Task prompt:
Take the quoted text and repeat only what runs from "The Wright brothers" through "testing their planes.".

Quoted text:
----------------------------------------
The Wright brothers taught the world to fly—without question—but who taught the Wrights how to fly? To a very considerable extent, Octave Chanute, a French-born, Chicago-based engineer, did. His personal investigations into the problems of flight measurably advanced knowledge about powered flight in the 1890s, and he shared that knowledge with the Wrights as they undertook the research that led to their successful 1903 test flights. The brothers corresponded with Chanute throughout their preliminary research, seeking his counsel and incorporating his ideas into their designs for an airplane. Chanute even visited the Wrights at Kitty Hawk, North Carolina, while they were testing their planes.
----------------------------------------
Entries from robot sessions:
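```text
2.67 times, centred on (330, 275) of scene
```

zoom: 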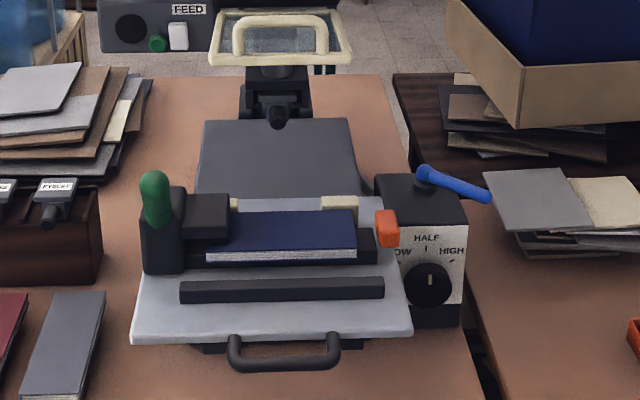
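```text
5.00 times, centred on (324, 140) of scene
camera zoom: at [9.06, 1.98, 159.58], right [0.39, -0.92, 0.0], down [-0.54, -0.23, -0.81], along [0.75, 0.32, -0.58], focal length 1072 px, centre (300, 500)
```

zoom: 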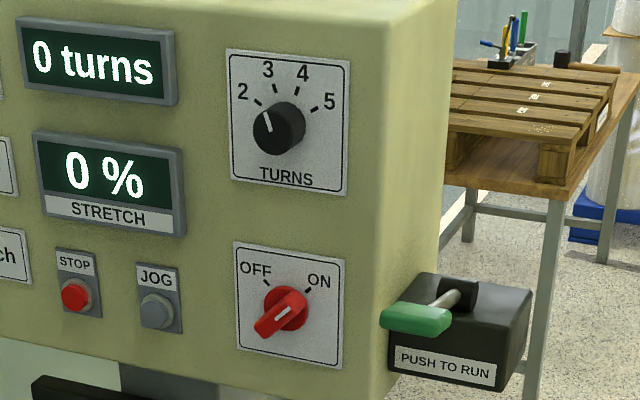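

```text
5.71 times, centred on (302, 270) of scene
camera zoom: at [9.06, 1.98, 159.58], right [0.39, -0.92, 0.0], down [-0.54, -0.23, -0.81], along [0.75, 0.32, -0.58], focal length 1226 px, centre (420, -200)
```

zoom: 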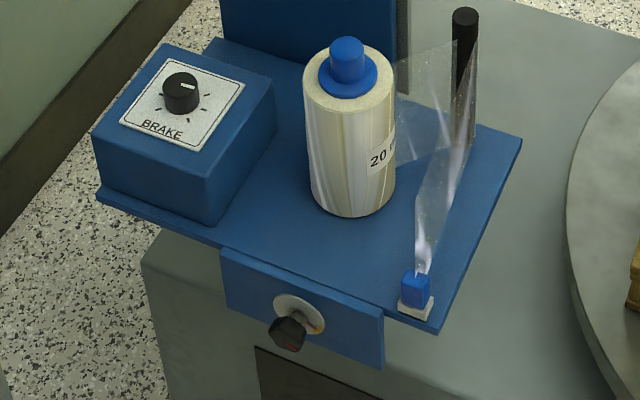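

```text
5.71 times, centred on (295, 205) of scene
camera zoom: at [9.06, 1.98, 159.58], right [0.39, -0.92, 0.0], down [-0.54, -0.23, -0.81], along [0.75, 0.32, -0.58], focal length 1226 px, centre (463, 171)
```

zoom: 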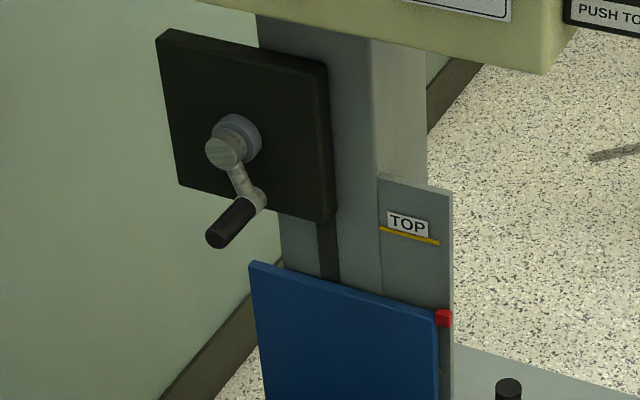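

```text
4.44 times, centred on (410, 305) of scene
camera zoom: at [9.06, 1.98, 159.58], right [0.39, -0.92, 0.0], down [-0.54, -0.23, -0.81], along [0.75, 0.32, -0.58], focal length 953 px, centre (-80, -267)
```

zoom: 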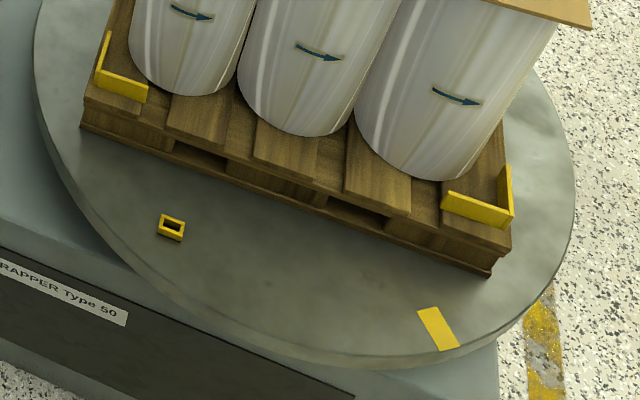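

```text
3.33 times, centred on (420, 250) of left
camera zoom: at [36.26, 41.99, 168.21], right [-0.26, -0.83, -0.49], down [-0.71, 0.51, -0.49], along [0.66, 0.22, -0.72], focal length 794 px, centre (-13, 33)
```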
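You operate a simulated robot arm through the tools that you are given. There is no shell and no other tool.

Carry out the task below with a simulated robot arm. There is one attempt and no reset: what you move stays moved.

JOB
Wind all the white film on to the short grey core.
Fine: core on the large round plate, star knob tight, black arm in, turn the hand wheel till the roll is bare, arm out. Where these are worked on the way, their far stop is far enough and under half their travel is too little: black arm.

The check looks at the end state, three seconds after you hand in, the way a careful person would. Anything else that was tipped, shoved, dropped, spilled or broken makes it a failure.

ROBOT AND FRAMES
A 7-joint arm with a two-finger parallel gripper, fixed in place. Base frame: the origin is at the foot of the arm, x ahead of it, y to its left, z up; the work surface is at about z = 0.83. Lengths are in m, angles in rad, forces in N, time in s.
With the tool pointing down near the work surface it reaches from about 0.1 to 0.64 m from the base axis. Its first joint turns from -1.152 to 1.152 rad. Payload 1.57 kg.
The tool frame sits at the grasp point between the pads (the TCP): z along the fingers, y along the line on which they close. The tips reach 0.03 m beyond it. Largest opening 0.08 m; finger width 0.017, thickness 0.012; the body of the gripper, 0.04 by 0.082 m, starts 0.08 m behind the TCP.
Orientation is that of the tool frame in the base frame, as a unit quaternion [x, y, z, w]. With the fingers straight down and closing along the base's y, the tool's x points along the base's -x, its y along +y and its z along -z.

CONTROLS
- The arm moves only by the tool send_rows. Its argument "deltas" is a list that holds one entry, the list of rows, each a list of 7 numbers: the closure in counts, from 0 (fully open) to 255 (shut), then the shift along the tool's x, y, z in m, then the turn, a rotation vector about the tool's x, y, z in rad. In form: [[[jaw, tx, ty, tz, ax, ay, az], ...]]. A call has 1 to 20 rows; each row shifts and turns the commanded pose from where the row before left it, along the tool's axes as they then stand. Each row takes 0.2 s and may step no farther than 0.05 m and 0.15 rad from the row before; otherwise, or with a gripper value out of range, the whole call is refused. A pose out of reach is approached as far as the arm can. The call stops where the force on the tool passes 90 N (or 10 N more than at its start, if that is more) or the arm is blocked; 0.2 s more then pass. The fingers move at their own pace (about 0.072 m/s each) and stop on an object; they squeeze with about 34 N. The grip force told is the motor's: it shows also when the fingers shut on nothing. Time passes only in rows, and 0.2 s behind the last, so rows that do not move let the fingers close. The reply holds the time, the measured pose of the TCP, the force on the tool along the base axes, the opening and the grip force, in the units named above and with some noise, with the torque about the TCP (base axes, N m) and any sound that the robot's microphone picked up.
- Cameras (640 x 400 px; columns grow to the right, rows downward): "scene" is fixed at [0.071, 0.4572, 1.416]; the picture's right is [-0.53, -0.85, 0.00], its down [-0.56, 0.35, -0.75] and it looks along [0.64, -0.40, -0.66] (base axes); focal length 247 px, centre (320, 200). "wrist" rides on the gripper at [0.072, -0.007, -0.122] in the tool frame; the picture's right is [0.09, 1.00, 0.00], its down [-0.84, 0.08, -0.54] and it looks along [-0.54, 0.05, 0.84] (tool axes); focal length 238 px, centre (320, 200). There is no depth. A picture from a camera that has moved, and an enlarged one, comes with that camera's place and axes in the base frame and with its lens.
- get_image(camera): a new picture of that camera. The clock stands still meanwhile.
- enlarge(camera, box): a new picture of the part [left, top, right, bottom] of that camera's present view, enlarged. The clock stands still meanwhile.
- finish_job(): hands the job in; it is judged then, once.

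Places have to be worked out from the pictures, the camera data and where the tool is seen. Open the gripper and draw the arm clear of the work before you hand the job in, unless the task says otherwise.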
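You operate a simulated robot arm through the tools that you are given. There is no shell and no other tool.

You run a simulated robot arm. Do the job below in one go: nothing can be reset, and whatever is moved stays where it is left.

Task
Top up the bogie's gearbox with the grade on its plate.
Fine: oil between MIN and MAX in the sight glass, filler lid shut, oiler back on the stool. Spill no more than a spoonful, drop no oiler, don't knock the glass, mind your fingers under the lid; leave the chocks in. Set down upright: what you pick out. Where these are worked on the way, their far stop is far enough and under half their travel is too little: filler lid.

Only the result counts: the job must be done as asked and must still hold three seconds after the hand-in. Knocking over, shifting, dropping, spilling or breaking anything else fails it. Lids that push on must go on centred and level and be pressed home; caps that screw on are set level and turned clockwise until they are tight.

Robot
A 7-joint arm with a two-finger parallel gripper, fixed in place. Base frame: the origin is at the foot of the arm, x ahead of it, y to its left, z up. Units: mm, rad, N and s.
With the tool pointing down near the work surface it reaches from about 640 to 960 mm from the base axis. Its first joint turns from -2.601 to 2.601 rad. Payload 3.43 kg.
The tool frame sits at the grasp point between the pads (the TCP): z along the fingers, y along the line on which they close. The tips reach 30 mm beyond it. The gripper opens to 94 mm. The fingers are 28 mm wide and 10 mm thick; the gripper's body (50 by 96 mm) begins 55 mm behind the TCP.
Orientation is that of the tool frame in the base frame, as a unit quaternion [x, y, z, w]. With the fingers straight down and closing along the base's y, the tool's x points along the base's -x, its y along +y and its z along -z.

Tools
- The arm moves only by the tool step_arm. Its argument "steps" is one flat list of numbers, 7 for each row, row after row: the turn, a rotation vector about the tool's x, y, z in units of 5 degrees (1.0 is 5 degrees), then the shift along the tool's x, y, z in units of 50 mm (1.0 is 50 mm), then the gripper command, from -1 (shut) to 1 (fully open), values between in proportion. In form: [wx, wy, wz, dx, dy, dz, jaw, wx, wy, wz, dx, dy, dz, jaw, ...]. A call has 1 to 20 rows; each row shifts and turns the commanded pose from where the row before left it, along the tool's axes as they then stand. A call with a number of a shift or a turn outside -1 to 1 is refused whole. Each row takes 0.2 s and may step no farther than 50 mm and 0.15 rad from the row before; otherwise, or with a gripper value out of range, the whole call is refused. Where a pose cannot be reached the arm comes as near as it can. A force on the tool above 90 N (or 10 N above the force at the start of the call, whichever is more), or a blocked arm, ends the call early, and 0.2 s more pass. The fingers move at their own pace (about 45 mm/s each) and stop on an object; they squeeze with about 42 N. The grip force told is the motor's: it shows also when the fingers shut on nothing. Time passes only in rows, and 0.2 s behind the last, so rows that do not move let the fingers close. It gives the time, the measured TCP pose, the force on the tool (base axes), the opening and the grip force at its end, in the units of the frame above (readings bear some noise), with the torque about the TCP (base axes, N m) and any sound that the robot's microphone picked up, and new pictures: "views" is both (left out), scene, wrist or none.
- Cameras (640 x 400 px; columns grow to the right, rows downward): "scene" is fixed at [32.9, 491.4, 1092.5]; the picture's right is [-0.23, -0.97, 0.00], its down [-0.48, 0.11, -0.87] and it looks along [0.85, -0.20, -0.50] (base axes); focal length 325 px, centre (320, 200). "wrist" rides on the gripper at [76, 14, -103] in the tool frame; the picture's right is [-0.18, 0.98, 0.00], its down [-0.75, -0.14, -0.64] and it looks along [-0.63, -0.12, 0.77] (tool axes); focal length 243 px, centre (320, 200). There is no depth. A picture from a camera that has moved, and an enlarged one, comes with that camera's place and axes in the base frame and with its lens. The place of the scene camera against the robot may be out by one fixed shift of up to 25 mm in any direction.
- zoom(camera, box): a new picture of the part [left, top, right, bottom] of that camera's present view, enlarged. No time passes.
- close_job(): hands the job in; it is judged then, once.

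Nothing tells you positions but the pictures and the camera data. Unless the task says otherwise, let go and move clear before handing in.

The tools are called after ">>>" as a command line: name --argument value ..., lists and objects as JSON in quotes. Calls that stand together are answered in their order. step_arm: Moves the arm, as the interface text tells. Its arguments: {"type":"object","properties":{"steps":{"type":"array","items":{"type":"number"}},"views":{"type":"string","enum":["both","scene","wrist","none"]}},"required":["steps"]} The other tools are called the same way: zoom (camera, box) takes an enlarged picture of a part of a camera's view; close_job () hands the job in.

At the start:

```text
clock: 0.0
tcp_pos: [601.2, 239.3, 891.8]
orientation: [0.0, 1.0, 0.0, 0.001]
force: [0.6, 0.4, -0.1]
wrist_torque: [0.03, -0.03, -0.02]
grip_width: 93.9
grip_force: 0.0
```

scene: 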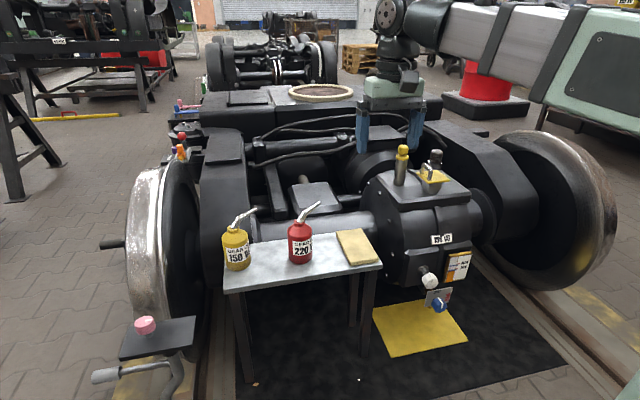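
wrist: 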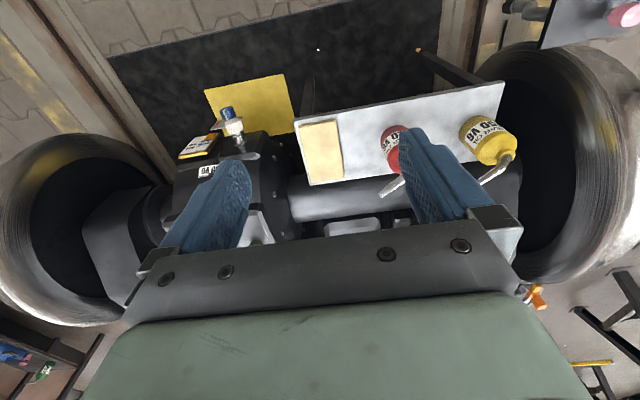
----------------------------------------
Exercise response:
The Wright brothers taught the world to fly—without question—but who taught the Wrights how to fly? To a very considerable extent, Octave Chanute, a French-born, Chicago-based engineer, did. His personal investigations into the problems of flight measurably advanced knowledge about powered flight in the 1890s, and he shared that knowledge with the Wrights as they undertook the research that led to their successful 1903 test flights. The brothers corresponded with Chanute throughout their preliminary research, seeking his counsel and incorporating his ideas into their designs for an airplane. Chanute even visited the Wrights at Kitty Hawk, North Carolina, while they were testing their planes.